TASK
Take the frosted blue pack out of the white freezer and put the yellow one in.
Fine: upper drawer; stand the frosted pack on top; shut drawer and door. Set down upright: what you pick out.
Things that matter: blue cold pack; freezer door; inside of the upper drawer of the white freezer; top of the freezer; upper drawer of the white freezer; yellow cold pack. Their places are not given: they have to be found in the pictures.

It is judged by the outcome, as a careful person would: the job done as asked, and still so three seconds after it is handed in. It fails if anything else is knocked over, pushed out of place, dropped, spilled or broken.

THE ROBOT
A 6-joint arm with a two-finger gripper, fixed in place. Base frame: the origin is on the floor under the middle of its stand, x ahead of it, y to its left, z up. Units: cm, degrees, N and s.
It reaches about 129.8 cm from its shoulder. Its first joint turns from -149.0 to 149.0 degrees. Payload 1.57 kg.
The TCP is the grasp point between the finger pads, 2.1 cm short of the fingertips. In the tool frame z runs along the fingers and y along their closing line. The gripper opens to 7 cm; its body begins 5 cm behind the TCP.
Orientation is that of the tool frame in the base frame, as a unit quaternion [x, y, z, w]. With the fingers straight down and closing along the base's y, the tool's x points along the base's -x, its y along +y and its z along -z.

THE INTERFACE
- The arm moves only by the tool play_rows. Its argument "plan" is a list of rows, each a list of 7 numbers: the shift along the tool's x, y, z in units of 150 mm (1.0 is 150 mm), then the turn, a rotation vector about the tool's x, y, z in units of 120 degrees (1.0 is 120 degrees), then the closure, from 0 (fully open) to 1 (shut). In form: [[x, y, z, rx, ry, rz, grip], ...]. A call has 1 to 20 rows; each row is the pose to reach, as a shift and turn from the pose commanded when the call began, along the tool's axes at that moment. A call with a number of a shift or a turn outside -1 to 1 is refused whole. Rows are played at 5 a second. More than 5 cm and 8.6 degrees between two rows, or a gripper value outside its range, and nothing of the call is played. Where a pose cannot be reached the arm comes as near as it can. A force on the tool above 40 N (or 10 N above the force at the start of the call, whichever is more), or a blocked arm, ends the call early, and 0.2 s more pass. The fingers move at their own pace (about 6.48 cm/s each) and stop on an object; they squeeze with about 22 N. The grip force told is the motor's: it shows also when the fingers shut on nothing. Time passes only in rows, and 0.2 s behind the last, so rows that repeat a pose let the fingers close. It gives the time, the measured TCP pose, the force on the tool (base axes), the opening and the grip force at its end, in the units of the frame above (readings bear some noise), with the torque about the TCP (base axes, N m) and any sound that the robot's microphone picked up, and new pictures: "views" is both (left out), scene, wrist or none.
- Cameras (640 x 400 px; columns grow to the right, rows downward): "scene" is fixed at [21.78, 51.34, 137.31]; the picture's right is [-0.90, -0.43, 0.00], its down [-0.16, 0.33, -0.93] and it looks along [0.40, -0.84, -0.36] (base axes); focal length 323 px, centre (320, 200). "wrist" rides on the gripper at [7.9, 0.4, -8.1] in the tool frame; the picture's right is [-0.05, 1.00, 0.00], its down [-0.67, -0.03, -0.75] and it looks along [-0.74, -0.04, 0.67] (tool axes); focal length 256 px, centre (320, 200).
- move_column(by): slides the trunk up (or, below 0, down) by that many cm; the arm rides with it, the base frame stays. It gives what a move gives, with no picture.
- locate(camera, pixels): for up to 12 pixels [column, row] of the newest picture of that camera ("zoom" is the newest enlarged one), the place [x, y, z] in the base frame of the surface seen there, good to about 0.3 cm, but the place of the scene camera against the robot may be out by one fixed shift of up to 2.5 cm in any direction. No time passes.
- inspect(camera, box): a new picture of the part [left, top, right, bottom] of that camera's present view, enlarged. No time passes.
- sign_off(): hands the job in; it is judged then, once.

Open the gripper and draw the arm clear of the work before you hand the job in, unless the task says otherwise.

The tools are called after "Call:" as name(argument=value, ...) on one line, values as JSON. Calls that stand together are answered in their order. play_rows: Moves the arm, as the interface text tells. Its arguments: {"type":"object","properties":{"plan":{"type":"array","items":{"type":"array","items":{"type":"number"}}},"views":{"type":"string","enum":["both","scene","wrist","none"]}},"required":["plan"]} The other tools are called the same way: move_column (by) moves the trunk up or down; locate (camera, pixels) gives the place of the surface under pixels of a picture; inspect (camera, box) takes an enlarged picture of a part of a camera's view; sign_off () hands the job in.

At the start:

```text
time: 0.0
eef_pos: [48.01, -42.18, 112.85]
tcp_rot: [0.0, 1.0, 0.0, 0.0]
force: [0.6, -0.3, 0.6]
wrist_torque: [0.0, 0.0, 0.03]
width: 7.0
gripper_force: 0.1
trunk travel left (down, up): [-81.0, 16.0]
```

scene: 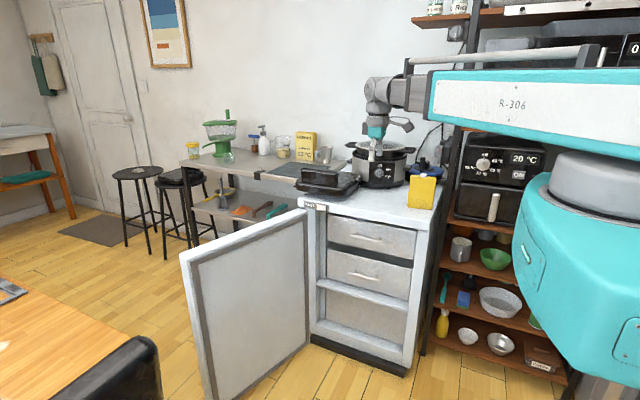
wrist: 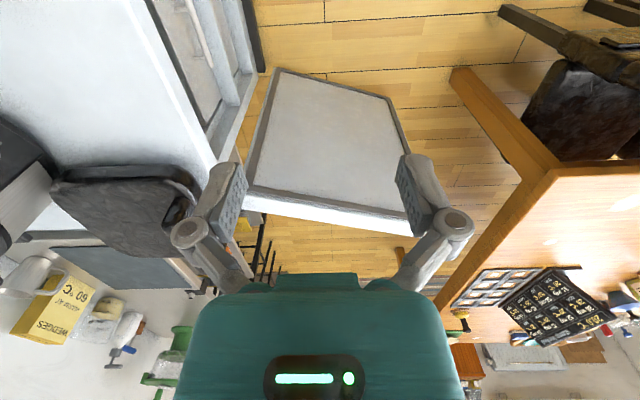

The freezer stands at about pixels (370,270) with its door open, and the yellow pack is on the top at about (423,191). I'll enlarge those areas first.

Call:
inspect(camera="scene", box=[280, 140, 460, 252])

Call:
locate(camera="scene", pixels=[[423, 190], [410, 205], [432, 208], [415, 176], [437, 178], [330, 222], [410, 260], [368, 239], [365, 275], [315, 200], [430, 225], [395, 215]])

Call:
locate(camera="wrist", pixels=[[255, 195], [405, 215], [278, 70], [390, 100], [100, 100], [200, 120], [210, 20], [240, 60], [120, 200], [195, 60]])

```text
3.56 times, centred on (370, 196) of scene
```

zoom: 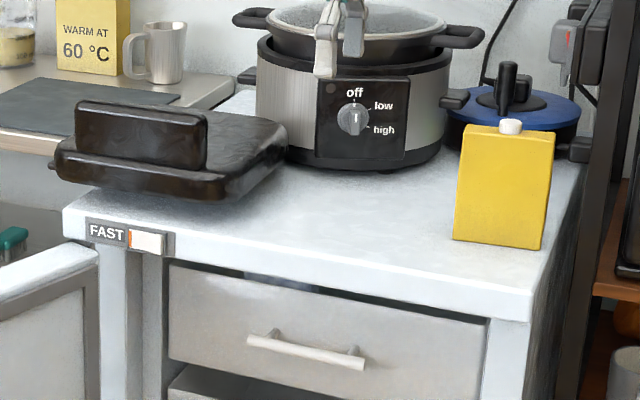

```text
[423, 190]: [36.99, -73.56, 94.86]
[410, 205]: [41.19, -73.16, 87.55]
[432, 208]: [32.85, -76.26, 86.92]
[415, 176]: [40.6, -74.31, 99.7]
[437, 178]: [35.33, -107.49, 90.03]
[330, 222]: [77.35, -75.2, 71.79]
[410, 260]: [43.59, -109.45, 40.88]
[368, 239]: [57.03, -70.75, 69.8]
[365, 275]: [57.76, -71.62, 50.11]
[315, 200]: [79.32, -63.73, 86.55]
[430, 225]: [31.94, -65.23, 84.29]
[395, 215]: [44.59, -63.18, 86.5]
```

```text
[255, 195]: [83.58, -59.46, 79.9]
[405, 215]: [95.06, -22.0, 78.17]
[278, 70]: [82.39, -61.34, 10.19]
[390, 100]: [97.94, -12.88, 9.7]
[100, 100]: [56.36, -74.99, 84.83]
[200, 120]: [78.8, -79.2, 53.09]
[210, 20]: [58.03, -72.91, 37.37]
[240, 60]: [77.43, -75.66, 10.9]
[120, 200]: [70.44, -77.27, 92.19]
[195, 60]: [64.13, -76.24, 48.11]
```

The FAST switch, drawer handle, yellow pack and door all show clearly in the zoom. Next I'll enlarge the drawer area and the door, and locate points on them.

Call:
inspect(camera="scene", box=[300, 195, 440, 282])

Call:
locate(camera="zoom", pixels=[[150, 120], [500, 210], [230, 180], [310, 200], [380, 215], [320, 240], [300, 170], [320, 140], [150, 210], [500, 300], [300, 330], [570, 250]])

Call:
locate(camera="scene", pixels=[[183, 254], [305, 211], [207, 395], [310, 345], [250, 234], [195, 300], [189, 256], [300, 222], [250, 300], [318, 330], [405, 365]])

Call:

****

[Stated task]: Find the word "part" and list each line it appears in.

[Reply]:
- inspect(camera, box): a new picture of the part [left, top, right, bottom] of that camera's present view, enlarged. No time passes.
The tools are called after "Call:" as name(argument=value, ...) on one line, values as JSON. Calls that stand together are answered in their order. play_rows: Moves the arm, as the interface text tells. Its arguments: {"type":"object","properties":{"plan":{"type":"array","items":{"type":"array","items":{"type":"number"}}},"views":{"type":"string","enum":["both","scene","wrist","none"]}},"required":["plan"]} The other tools are called the same way: move_column (by) moves the trunk up or down; locate (camera, pixels) gives the place of the surface under pixels of a picture; inspect (camera, box) takes an enlarged picture of a part of a camera's view; sign_off () hands the job in.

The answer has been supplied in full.